Consumatron.com was birthed one evening while working my restaurant job. Business was particularly slow and my good friend Josh and I were discussing how much crap we buy on a daily basis. We agreed that though there are several great sites out there that review music, movies and other media, there didn’t seem to be any sites dedicated to examining the little purchases we make on a daily basis. We kicked around a few names for the site (ninjareviews.com, plasticsauce.com, etc…) and decided on Consumatron.com. The next few weeks were spent coming up with layout and logo ideas. I designed the fist with burning money.

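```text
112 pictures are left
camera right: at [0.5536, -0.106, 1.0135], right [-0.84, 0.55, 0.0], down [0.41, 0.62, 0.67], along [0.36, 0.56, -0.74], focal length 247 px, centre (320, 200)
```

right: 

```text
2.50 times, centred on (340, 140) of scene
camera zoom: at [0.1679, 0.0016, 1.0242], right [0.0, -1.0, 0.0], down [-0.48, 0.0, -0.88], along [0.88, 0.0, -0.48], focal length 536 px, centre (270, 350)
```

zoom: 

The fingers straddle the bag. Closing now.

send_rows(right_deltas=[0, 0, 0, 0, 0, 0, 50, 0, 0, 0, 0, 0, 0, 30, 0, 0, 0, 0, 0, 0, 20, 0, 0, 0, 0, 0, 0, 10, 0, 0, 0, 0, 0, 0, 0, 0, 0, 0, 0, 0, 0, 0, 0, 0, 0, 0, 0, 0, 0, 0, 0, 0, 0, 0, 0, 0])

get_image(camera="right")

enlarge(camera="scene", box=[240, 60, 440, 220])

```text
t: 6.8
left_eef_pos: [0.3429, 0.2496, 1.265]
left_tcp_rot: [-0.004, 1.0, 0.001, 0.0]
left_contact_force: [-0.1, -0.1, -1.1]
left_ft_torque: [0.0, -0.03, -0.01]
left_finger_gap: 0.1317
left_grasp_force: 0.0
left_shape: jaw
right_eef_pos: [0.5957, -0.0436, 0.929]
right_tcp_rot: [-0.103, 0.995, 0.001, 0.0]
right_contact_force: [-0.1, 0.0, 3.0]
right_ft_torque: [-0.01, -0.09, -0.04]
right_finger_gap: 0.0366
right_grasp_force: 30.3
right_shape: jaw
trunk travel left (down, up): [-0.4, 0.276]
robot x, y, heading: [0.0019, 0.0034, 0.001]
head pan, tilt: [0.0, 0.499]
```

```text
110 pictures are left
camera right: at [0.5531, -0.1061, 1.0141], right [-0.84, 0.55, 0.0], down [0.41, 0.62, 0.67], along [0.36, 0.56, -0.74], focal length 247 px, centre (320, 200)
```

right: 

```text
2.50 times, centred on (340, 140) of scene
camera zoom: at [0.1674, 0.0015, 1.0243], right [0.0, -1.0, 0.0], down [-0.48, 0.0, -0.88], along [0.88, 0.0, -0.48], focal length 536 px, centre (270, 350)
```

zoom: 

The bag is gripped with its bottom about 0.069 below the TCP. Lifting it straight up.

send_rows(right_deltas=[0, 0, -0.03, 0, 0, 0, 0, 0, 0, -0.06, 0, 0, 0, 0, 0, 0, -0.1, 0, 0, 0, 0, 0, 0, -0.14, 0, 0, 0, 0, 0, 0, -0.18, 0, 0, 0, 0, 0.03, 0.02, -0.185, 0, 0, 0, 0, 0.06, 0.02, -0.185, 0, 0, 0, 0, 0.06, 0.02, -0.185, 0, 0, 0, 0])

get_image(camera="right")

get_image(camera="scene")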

Josh designed the robot design for Mediatron The Consumatron Minute. Being the obsessive person I am, I began keeping a blogspot blog in October of 2005 and site layout/design evolved as organically as website design can. I found that forcing myself to write short reviews of seemingly inconsequential purchases made me pay attention to how I spend money and caused me to write more outside of the site. Fortunately for you, I still enjoy doing the site and will continue to do so until it bores me.

Note: As of March, 2007, Consumatron has been moved to the Wordpress publishing software and I am much happier.

Are you a professional writer/journalist/napkin scribbler?

No. Though I would like to be some day. Ever since I began keeping a journal in a red Mead notebook when I was 15 years old, I have dreamed of making a living off of my writing. If you would like to hire me for any writing projects (review or otherwise), please send me an e-mail at consumatron(at)consumatron(dot)com.

Are you trying to make money off of this site?

Yes and no. I am not writing Consumatron.com to make a quick buck. If my sole intention was to make money off of the internet, I would sell porn or go into advertising. I do this for the pure fun and experiment of it. That being said, keeping a website of any size does cost money. There are server fees, etc… that I need to pay attention to. So, on the right-hand sidebar, I have included advertising that brings in a small amount of supplemental income (and I do mean small… my adbrite ads have only netted me $1.90 as of this writing four months after I began the site). I also include Amazon affiliate links in my reviews when I can so if any of you decide to give a product that I review a shot, I will receive a small percentage of the sale. I do have a Cafepress store where you can buy a custom-printed Consumatron.com hoodie, but I have tried to make it affordable for you by only setting the price at $1.00 more than the base Cafepress price. I’d rather have my site advertised than drain you of your hard-earned money. I am more concerned with attracting the largest readership possible than making a quick buck. I have even formatted the site so that if your computer display is set for 800 x 600 resolution, the right sidebar will be off of the screen, thus sparing you annoying ad sidebars.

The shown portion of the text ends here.